Although each is, as mentioned, different, every version of “It Is Especially Dangerous To Be Conscious Of Oneself” takes as its primary feeling the emotionality (half ironic/half solemn and sincere) enveloped in that passage.
As for the serial poem structure, I think it can force a writer to make (imagistic, thematic, emotional, associational, linguistic, etc.) connections in his/her work that singular poems, obviously, don’t allow for. But it’s not my ideal form and in my opinion somewhat overused in contemporary poetry. I personally believe it’s far more difficult to write a long poem with direct/overt threads than it is to write a serial poem with threads only loosely woven together.
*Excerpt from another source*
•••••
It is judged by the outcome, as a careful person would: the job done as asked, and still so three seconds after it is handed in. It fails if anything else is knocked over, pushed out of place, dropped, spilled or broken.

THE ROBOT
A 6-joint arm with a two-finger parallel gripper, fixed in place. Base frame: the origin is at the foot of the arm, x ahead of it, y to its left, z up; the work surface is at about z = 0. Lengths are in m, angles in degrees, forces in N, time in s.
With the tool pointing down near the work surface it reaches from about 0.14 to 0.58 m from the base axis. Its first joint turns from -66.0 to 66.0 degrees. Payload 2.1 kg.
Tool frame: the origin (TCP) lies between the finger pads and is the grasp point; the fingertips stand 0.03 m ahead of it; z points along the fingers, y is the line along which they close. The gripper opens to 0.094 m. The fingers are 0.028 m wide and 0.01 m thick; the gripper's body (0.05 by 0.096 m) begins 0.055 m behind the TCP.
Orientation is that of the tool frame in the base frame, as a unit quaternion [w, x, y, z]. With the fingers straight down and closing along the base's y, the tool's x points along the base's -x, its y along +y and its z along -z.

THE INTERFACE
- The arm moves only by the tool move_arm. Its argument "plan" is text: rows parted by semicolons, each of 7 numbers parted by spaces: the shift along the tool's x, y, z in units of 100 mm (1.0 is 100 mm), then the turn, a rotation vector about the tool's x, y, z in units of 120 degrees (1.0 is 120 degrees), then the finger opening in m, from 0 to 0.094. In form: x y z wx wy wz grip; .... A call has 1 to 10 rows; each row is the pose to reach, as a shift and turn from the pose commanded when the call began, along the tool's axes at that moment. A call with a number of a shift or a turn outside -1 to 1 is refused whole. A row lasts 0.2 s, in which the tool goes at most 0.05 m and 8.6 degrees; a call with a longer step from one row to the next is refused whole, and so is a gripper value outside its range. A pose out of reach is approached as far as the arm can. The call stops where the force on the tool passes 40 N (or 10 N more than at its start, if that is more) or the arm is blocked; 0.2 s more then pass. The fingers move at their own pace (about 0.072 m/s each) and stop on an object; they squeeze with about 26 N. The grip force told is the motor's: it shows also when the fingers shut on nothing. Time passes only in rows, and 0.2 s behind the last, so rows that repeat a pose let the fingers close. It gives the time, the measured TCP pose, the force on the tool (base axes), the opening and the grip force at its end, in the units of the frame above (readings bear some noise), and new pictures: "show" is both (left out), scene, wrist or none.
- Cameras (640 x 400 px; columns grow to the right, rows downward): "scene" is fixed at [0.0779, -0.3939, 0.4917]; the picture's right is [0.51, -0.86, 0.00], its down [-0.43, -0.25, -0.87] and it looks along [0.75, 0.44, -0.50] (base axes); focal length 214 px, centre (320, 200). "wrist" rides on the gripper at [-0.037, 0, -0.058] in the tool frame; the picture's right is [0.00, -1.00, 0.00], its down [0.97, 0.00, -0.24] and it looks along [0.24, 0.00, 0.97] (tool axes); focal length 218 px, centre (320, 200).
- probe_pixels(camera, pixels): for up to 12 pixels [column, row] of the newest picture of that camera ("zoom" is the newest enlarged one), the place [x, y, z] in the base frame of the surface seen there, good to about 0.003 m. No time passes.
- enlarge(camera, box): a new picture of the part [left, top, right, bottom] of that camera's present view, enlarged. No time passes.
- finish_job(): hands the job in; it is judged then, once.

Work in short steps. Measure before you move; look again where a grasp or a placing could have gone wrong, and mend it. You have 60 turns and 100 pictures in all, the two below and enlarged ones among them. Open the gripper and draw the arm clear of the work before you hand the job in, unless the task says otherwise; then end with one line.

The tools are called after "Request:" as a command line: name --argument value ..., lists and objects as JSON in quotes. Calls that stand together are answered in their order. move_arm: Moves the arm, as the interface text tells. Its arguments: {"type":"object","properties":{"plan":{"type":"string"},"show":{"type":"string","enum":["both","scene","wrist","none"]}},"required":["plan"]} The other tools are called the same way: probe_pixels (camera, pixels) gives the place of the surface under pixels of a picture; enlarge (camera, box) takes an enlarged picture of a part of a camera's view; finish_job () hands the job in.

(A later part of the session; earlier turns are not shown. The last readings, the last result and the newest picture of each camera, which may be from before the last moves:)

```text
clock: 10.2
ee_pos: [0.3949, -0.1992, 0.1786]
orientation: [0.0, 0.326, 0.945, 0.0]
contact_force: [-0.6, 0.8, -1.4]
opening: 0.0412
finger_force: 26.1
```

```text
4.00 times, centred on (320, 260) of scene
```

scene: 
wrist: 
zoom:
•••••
It is especially dangerous to be conscious of oneself because the more conscious you are of yourself the less conscious you are of everything and everyone else. “A gambler plays better for tiles than for money, because he does not bother to think; a good swimmer learns to handle a boat quickly, because he does not care if it turns over; a drunken man failing from a cart escapes with his life because, being unconscious, he does not stiffen himself before collision… A woman aware that she is beautiful ceases to be beautiful,” etc. Being too conscious (or aware or engrossed or absorbed) of yourself inevitably means you’re not conscious of what else is out there. Which is a lot. And the title of that poem sums up the way I desire to live and be—something I’m still working on, of course.